- Dataset extract -
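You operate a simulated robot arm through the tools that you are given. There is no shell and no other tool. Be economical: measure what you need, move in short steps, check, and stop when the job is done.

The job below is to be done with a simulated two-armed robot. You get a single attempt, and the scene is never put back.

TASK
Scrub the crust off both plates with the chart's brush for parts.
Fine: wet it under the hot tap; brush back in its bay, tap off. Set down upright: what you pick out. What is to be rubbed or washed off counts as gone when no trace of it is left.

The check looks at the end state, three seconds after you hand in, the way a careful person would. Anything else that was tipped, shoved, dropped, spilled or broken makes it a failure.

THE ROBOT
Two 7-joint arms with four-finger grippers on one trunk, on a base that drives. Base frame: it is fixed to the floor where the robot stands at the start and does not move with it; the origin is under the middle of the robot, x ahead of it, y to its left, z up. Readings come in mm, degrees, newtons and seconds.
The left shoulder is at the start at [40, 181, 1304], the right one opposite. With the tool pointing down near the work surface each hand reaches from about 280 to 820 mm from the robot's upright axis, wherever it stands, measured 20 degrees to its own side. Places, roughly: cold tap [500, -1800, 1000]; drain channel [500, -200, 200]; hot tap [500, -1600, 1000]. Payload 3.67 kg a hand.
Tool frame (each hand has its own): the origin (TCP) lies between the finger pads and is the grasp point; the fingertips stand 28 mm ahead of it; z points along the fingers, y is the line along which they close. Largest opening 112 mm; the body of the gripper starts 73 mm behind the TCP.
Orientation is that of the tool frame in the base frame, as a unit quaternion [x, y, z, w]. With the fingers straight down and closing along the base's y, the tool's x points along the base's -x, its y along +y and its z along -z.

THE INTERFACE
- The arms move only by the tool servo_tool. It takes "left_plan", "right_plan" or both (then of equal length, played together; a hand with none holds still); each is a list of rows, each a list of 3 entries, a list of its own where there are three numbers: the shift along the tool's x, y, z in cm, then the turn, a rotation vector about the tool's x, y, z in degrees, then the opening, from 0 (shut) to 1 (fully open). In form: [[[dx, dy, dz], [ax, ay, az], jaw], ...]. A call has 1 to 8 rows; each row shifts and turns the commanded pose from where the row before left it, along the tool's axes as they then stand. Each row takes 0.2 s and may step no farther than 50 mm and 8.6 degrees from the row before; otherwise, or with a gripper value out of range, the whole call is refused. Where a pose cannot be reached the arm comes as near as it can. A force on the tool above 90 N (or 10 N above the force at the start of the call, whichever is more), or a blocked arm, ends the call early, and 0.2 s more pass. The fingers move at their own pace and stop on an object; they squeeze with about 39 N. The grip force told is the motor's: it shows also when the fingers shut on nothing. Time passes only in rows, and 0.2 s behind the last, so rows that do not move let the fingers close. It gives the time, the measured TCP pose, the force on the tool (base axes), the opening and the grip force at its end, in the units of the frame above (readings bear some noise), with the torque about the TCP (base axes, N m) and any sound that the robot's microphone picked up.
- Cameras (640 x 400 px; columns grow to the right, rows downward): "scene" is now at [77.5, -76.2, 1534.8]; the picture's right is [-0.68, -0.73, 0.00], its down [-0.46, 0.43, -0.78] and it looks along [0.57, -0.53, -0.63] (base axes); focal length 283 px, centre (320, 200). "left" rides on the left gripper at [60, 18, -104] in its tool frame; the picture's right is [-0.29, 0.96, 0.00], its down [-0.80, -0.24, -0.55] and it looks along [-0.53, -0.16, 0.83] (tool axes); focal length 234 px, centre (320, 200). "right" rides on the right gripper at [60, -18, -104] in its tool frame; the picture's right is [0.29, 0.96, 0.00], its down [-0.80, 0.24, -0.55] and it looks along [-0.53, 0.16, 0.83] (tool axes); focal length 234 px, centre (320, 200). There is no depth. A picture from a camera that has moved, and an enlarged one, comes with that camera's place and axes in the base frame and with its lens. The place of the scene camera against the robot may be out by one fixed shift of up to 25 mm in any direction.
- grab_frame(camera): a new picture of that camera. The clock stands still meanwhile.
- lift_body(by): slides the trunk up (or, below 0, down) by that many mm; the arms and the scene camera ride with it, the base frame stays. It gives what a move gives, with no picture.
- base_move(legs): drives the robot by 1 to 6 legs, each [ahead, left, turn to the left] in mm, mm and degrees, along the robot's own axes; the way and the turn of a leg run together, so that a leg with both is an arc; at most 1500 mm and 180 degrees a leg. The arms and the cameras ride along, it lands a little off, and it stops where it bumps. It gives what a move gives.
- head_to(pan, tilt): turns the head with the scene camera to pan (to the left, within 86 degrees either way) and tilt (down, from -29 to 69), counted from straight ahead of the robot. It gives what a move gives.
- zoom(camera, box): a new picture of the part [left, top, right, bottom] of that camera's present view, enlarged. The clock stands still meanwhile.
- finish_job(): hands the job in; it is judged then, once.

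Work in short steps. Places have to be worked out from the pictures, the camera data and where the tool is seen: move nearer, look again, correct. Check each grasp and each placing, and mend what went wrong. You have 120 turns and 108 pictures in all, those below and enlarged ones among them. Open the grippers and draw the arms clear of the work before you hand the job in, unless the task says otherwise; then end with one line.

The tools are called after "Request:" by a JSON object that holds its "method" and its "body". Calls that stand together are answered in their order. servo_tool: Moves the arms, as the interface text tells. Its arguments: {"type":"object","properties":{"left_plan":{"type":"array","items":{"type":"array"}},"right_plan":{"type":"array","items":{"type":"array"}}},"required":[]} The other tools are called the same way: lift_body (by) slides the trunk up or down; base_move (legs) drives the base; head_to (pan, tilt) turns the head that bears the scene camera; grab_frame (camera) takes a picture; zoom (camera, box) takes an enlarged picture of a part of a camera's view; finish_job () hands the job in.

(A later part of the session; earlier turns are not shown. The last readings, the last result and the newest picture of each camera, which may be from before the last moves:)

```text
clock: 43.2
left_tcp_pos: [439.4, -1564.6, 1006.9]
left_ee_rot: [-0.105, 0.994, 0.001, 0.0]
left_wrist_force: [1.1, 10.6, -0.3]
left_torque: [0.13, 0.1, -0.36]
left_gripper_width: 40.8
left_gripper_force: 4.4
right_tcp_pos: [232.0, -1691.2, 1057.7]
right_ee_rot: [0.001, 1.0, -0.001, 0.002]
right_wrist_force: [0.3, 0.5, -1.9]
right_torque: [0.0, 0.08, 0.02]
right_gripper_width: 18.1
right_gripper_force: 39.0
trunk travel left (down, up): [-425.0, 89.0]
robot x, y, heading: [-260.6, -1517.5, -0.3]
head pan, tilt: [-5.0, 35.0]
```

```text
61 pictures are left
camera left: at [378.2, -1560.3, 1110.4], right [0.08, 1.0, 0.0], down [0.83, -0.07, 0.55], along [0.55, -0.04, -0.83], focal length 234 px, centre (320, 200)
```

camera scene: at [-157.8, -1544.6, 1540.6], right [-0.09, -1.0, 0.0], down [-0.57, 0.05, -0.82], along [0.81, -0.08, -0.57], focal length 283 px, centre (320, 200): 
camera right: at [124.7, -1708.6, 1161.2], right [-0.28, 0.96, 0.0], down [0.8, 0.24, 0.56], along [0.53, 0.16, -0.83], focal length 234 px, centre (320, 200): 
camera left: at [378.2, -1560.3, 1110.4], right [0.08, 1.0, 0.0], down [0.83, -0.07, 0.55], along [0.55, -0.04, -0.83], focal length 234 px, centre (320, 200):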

- Job -
Copy out the full listing exactly. The answer is a JSON array that holds each line as a string and skips blank lines.

- The output -
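[
  "You operate a simulated robot arm through the tools that you are given. There is no shell and no other tool. Be economical: measure what you need, move in short steps, check, and stop when the job is done.",
  "The job below is to be done with a simulated two-armed robot. You get a single attempt, and the scene is never put back.",
  "TASK",
  "Scrub the crust off both plates with the chart's brush for parts.",
  "Fine: wet it under the hot tap; brush back in its bay, tap off. Set down upright: what you pick out. What is to be rubbed or washed off counts as gone when no trace of it is left.",
  "The check looks at the end state, three seconds after you hand in, the way a careful person would. Anything else that was tipped, shoved, dropped, spilled or broken makes it a failure.",
  "THE ROBOT",
  "Two 7-joint arms with four-finger grippers on one trunk, on a base that drives. Base frame: it is fixed to the floor where the robot stands at the start and does not move with it; the origin is under the middle of the robot, x ahead of it, y to its left, z up. Readings come in mm, degrees, newtons and seconds.",
  "The left shoulder is at the start at [40, 181, 1304], the right one opposite. With the tool pointing down near the work surface each hand reaches from about 280 to 820 mm from the robot's upright axis, wherever it stands, measured 20 degrees to its own side. Places, roughly: cold tap [500, -1800, 1000]; drain channel [500, -200, 200]; hot tap [500, -1600, 1000]. Payload 3.67 kg a hand.",
  "Tool frame (each hand has its own): the origin (TCP) lies between the finger pads and is the grasp point; the fingertips stand 28 mm ahead of it; z points along the fingers, y is the line along which they close. Largest opening 112 mm; the body of the gripper starts 73 mm behind the TCP.",
  "Orientation is that of the tool frame in the base frame, as a unit quaternion [x, y, z, w]. With the fingers straight down and closing along the base's y, the tool's x points along the base's -x, its y along +y and its z along -z.",
  "THE INTERFACE",
  "- The arms move only by the tool servo_tool. It takes \"left_plan\", \"right_plan\" or both (then of equal length, played together; a hand with none holds still); each is a list of rows, each a list of 3 entries, a list of its own where there are three numbers: the shift along the tool's x, y, z in cm, then the turn, a rotation vector about the tool's x, y, z in degrees, then the opening, from 0 (shut) to 1 (fully open). In form: [[[dx, dy, dz], [ax, ay, az], jaw], ...]. A call has 1 to 8 rows; each row shifts and turns the commanded pose from where the row before left it, along the tool's axes as they then stand. Each row takes 0.2 s and may step no farther than 50 mm and 8.6 degrees from the row before; otherwise, or with a gripper value out of range, the whole call is refused. Where a pose cannot be reached the arm comes as near as it can. A force on the tool above 90 N (or 10 N above the force at the start of the call, whichever is more), or a blocked arm, ends the call early, and 0.2 s more pass. The fingers move at their own pace and stop on an object; they squeeze with about 39 N. The grip force told is the motor's: it shows also when the fingers shut on nothing. Time passes only in rows, and 0.2 s behind the last, so rows that do not move let the fingers close. It gives the time, the measured TCP pose, the force on the tool (base axes), the opening and the grip force at its end, in the units of the frame above (readings bear some noise), with the torque about the TCP (base axes, N m) and any sound that the robot's microphone picked up.",
  "- Cameras (640 x 400 px; columns grow to the right, rows downward): \"scene\" is now at [77.5, -76.2, 1534.8]; the picture's right is [-0.68, -0.73, 0.00], its down [-0.46, 0.43, -0.78] and it looks along [0.57, -0.53, -0.63] (base axes); focal length 283 px, centre (320, 200). \"left\" rides on the left gripper at [60, 18, -104] in its tool frame; the picture's right is [-0.29, 0.96, 0.00], its down [-0.80, -0.24, -0.55] and it looks along [-0.53, -0.16, 0.83] (tool axes); focal length 234 px, centre (320, 200). \"right\" rides on the right gripper at [60, -18, -104] in its tool frame; the picture's right is [0.29, 0.96, 0.00], its down [-0.80, 0.24, -0.55] and it looks along [-0.53, 0.16, 0.83] (tool axes); focal length 234 px, centre (320, 200). There is no depth. A picture from a camera that has moved, and an enlarged one, comes with that camera's place and axes in the base frame and with its lens. The place of the scene camera against the robot may be out by one fixed shift of up to 25 mm in any direction.",
  "- grab_frame(camera): a new picture of that camera. The clock stands still meanwhile.",
  "- lift_body(by): slides the trunk up (or, below 0, down) by that many mm; the arms and the scene camera ride with it, the base frame stays. It gives what a move gives, with no picture.",
  "- base_move(legs): drives the robot by 1 to 6 legs, each [ahead, left, turn to the left] in mm, mm and degrees, along the robot's own axes; the way and the turn of a leg run together, so that a leg with both is an arc; at most 1500 mm and 180 degrees a leg. The arms and the cameras ride along, it lands a little off, and it stops where it bumps. It gives what a move gives.",
  "- head_to(pan, tilt): turns the head with the scene camera to pan (to the left, within 86 degrees either way) and tilt (down, from -29 to 69), counted from straight ahead of the robot. It gives what a move gives.",
  "- zoom(camera, box): a new picture of the part [left, top, right, bottom] of that camera's present view, enlarged. The clock stands still meanwhile.",
  "- finish_job(): hands the job in; it is judged then, once.",
  "Work in short steps. Places have to be worked out from the pictures, the camera data and where the tool is seen: move nearer, look again, correct. Check each grasp and each placing, and mend what went wrong. You have 120 turns and 108 pictures in all, those below and enlarged ones among them. Open the grippers and draw the arms clear of the work before you hand the job in, unless the task says otherwise; then end with one line.",
  "The tools are called after \"Request:\" by a JSON object that holds its \"method\" and its \"body\". Calls that stand together are answered in their order. servo_tool: Moves the arms, as the interface text tells. Its arguments: {\"type\":\"object\",\"properties\":{\"left_plan\":{\"type\":\"array\",\"items\":{\"type\":\"array\"}},\"right_plan\":{\"type\":\"array\",\"items\":{\"type\":\"array\"}}},\"required\":[]} The other tools are called the same way: lift_body (by) slides the trunk up or down; base_move (legs) drives the base; head_to (pan, tilt) turns the head that bears the scene camera; grab_frame (camera) takes a picture; zoom (camera, box) takes an enlarged picture of a part of a camera's view; finish_job () hands the job in.",
  "(A later part of the session; earlier turns are not shown. The last readings, the last result and the newest picture of each camera, which may be from before the last moves:)",
  "```text",
  "clock: 43.2",
  "left_tcp_pos: [439.4, -1564.6, 1006.9]",
  "left_ee_rot: [-0.105, 0.994, 0.001, 0.0]",
  "left_wrist_force: [1.1, 10.6, -0.3]",
  "left_torque: [0.13, 0.1, -0.36]",
  "left_gripper_width: 40.8",
  "left_gripper_force: 4.4",
  "right_tcp_pos: [232.0, -1691.2, 1057.7]",
  "right_ee_rot: [0.001, 1.0, -0.001, 0.002]",
  "right_wrist_force: [0.3, 0.5, -1.9]",
  "right_torque: [0.0, 0.08, 0.02]",
  "right_gripper_width: 18.1",
  "right_gripper_force: 39.0",
  "trunk travel left (down, up): [-425.0, 89.0]",
  "robot x, y, heading: [-260.6, -1517.5, -0.3]",
  "head pan, tilt: [-5.0, 35.0]",
  "```",
  "```text",
  "61 pictures are left",
  "camera left: at [378.2, -1560.3, 1110.4], right [0.08, 1.0, 0.0], down [0.83, -0.07, 0.55], along [0.55, -0.04, -0.83], focal length 234 px, centre (320, 200)",
  "```",
  "camera scene: at [-157.8, -1544.6, 1540.6], right [-0.09, -1.0, 0.0], down [-0.57, 0.05, -0.82], along [0.81, -0.08, -0.57], focal length 283 px, centre (320, 200): ",
  "camera right: at [124.7, -1708.6, 1161.2], right [-0.28, 0.96, 0.0], down [0.8, 0.24, 0.56], along [0.53, 0.16, -0.83], focal length 234 px, centre (320, 200): ",
  "camera left: at [378.2, -1560.3, 1110.4], right [0.08, 1.0, 0.0], down [0.83, -0.07, 0.55], along [0.55, -0.04, -0.83], focal length 234 px, centre (320, 200):"
]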